Material provided:
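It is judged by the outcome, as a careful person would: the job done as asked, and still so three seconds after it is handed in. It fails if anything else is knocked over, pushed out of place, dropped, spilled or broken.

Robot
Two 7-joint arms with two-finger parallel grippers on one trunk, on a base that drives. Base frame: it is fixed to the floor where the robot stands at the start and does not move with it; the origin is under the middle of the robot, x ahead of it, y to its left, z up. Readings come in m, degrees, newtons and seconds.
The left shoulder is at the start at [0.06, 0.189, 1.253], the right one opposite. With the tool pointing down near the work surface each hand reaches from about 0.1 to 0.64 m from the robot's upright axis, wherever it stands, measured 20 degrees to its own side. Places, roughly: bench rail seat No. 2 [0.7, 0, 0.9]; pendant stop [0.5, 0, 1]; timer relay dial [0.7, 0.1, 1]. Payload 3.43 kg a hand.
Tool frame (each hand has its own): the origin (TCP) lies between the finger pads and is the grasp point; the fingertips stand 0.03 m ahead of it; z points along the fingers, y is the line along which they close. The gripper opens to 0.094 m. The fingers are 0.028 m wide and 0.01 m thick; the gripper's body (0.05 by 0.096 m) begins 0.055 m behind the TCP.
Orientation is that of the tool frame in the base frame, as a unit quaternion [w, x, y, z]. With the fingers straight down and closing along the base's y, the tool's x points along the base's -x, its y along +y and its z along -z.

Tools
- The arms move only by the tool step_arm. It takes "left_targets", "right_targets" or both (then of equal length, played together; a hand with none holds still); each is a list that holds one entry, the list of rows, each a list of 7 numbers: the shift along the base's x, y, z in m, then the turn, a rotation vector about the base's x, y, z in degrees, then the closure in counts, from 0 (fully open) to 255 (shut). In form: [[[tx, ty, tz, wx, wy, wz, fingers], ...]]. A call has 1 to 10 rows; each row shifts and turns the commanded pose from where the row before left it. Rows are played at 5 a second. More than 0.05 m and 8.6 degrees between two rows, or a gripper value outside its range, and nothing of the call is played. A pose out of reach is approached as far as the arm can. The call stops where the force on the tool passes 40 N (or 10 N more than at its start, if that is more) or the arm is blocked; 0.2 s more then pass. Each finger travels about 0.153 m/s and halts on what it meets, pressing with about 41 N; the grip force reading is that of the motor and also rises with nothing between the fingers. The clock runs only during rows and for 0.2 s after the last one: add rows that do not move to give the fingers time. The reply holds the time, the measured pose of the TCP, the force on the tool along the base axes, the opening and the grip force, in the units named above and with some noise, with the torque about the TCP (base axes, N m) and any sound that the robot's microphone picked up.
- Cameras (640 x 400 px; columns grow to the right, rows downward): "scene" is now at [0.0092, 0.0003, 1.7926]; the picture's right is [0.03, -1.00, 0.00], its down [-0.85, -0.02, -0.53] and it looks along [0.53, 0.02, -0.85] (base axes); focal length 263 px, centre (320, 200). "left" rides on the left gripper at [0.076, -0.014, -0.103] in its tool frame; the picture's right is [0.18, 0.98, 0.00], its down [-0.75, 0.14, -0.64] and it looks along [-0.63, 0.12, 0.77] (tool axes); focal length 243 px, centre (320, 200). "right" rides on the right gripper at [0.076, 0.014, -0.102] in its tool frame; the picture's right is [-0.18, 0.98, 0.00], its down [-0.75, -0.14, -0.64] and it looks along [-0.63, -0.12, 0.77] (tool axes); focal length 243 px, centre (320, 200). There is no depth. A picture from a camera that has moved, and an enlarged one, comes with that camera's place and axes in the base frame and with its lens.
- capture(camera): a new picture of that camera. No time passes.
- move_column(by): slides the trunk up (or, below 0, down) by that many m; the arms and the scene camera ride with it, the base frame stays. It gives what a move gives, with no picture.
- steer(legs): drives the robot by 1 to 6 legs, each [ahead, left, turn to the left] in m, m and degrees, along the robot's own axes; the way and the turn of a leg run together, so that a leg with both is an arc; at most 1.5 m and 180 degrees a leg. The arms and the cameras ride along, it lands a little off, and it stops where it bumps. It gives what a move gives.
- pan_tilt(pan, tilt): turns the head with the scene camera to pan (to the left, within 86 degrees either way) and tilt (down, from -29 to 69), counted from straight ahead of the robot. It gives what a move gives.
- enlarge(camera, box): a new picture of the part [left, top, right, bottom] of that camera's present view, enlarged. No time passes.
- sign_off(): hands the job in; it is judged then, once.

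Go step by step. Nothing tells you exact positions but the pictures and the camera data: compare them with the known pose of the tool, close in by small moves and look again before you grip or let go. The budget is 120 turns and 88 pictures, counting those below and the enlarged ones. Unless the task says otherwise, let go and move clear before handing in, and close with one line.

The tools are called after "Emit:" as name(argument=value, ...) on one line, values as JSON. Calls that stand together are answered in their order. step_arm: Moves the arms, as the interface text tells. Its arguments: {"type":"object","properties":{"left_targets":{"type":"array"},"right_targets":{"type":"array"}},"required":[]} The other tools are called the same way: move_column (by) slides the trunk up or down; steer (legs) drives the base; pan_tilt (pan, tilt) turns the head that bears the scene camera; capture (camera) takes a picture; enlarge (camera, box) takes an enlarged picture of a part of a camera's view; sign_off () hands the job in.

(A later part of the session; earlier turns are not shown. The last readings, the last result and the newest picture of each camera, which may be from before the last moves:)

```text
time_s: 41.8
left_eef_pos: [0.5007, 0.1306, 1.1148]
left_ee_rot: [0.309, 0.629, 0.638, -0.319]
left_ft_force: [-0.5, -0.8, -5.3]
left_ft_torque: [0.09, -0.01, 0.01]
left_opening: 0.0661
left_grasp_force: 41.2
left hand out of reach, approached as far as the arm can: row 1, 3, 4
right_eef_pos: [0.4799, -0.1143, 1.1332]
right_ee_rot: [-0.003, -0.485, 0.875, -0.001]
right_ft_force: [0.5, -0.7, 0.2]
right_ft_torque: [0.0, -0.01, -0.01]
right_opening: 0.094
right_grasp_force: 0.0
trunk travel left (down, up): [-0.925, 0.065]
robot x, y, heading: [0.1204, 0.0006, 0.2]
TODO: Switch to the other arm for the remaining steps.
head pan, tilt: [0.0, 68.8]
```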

Challenges:
A) Pull out the sentences of the extracted text that run from "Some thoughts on" through "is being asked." and give them unchanged.
B) Pick up the extracted text at the point where it stops and go on.

Extracted text:

Arzu was asked to present her thoughts in a panel discussion, as Head of Research at IHRC, at the launch of the Tolerace toolkit dealing with racism and how to counter it, in various European settings.  The launch took place in Lisbon, Portugal, in February 2013.  What follows was written up and uploaded for the first time in July 2026.

 

Some thoughts on better horizons.

 

I was really struck by comments yesterday about the making invisible of diversity except where it comes into conflict with the state or wider society. Comments from respondents about losing minority culture, comments regarding feelings of shame. I was struck by these because they express the loss at the heart of what, as Salman [Sayyid] said yesterday, the answer to the question we don’t realise is being asked.

Task-by-task outputs:
A)
Some thoughts on better horizons.

 

I was really struck by comments yesterday about the making invisible of diversity except where it comes into conflict with the state or wider society. Comments from respondents about losing minority culture, comments regarding feelings of shame. I was struck by these because they express the loss at the heart of what, as Salman [Sayyid] said yesterday, the answer to the question we don’t realise is being asked.

B)
I’ve been trying to address some thoughts to the idea of academia and policy, because we know that those that make policy don’t listen to what they don’t want to, so that eventually whether academic or activist or community leader, you end up doing what muted groups do i.e. change the way you talk to get heard and in doing so you are no longer talking about what you experience, but what policymakers / government / powerful elites SAY is your problem. We do so because we have to at the community level, most of the time, because that’s the only way you can get something for your cause, even though it compromises your cause – maybe even totally undermines it.

 

How do you break the cycle?

 

I’m not sure, in fact I’m fairly sure you can’t. So, what can we do? How can we address the loss as activist or academics? Or as political actors or a combination of two or three of the above?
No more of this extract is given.